"Build an audience. Foster a community. Launch a product."
It’s the playbook everyone in web3 seems to know by heart. And on paper, it makes sense. Distribution first, trust and vibes second, product last. Greg Isenberg’s ACP framework—short for Audience, Community, Product—has become gospel for founders, creators, and meme accounts pivoting to protocol builders.
But if you’ve spent more than five minutes in crypto, you know how this story usually ends. What starts as a community-led growth movement turns into a slow rug pull. The audience gets farmed for attention. The community gets airdropped into irrelevance. The product? Still in beta, but now with a governance token.
So the question is: does ACP actually work or is it just another pitch deck fantasy?
The Framework We Want to Believe In
Let’s give it credit. The idea behind ACP is solid.
Start by building an audience—people who vibe with your vision. Then give them a place to gather, share ideas, and build momentum. Finally, once you’ve earned trust and attention, launch the product they’ve been waiting for. You’ve got built-in distribution, immediate feedback loops, and a launchpad powered by users, not paid ads.
It’s web3’s dream of bottoms-up everything. No VCs gatekeeping innovation. No reliance on Web2 platforms. Just a direct connection between builder and believer.
In theory, it’s a beautiful vision for building the better world we know is possible. In practice? It’s usually just a farm.
Where It Falls Apart
Crypto turns ACP into an extraction engine.
You build an audience, but you do it with shallow content—engagement farming, endless hype, reposted charts. That “community” isn’t here for your mission. They’re here for alpha, giveaways, or a shot at the next airdrop.
You spin up a community channel, but it’s a Discord graveyard by the end of the month. Nobody talks because nobody has anything to say. You never gave them a reason to care beyond token price and launch date.
Then you drop the product. It’s half-baked, forked, or irrelevant to the people you supposedly built it for. But hey, at least it has a token. Maybe we can get some PR to pump the price and get our community back.
This isn’t ACP. It’s ARP: Audience, Rug, Price action.
The Real Problem: Everyone Wants Distribution, Nobody Wants to Do the Work
ACP fails when it’s used as a content calendar, not a commitment. Most teams think they’re executing the ACP playbook. What they’re really doing is dressing it up and hoping they can make a quick exit.
The audience becomes a follower count. Community becomes a server. Product becomes a landing page with a “launch soon” banner and a docs link to tokenomics charts.
There’s no real feedback. No obsession with the user. No willingness to sit in the discomfort of slow, silent building.
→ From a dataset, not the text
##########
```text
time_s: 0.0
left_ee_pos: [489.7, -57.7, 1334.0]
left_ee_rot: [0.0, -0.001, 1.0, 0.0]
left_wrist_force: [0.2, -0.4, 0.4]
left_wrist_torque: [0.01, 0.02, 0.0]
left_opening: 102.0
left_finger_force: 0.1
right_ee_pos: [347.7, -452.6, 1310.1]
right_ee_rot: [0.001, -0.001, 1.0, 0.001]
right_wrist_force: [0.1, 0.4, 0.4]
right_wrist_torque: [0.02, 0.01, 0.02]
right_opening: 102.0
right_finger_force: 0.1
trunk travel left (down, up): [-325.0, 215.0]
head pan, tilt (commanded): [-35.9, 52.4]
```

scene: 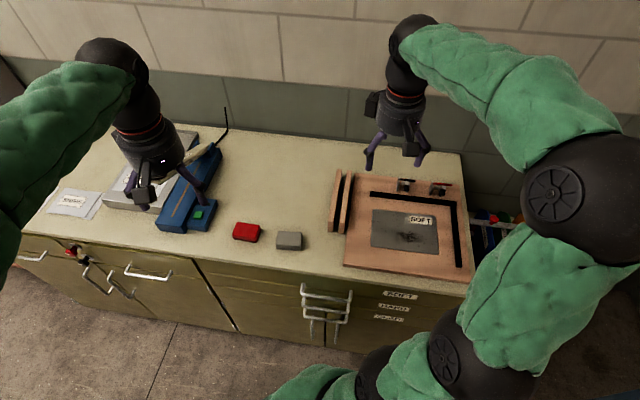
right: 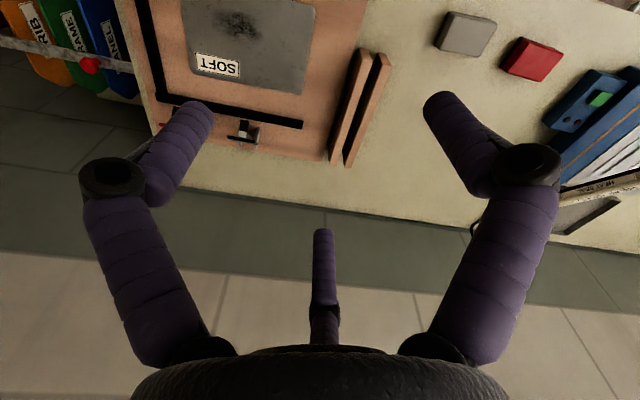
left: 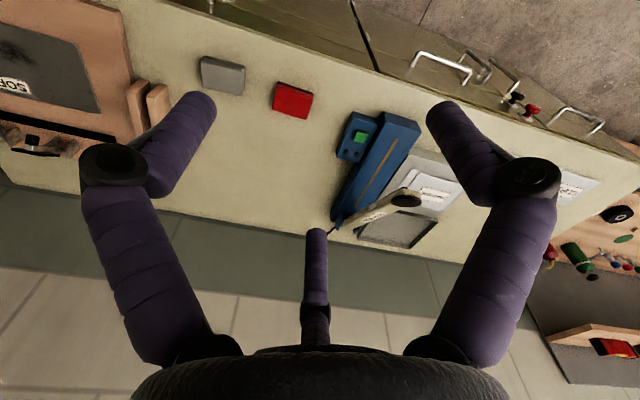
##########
Just the fantasy that if you post enough memes and spin up enough Spaces, PMF will magically arrive.
It won’t.
How to Actually Make It Work
ACP isn’t dead. But if you want it to mean anything, you have to stop treating it like a shortcut. You have to dig deeper.
Start with the audience as a thesis. Don’t chase vanity metrics on X, share ideas. What do you believe about where the space is going? What are you building toward, even if the product doesn’t exist yet? Signal your lens, not just your link.
Build community around commitment. Give people real ways to contribute. Let them test things, propose ideas, write docs, host calls. Make it real. Otherwise, they’ll bounce the second they get what they came for.
Ship products that prove it. Don’t rush to tokenize your MVP. Don’t airdrop the prototype. Use the thing. Show the impact. Get user feedback. Then let the product earn the token, not the other way around.
Look around. The projects that are still standing didn’t just follow ACP. They lived it. Uniswap, Aave, Lido—they all have different plays, same pattern: deep conviction, engaged contributors, and products that didn’t rush to tokenize before they could deliver.
What’s Left After the Hype?
Most crypto projects will fail because they don’t want to do the boring parts. They want the vibe, not the work. But that’s also why this moment is such a cheat code for those who are willing to go deeper.
If you can build something people actually want, and you can keep them around long enough to shape it with you, you’ll be ten steps ahead of the next tokenized attention trap.
ACP works. But only when you treat it like a practice, not a pitch deck.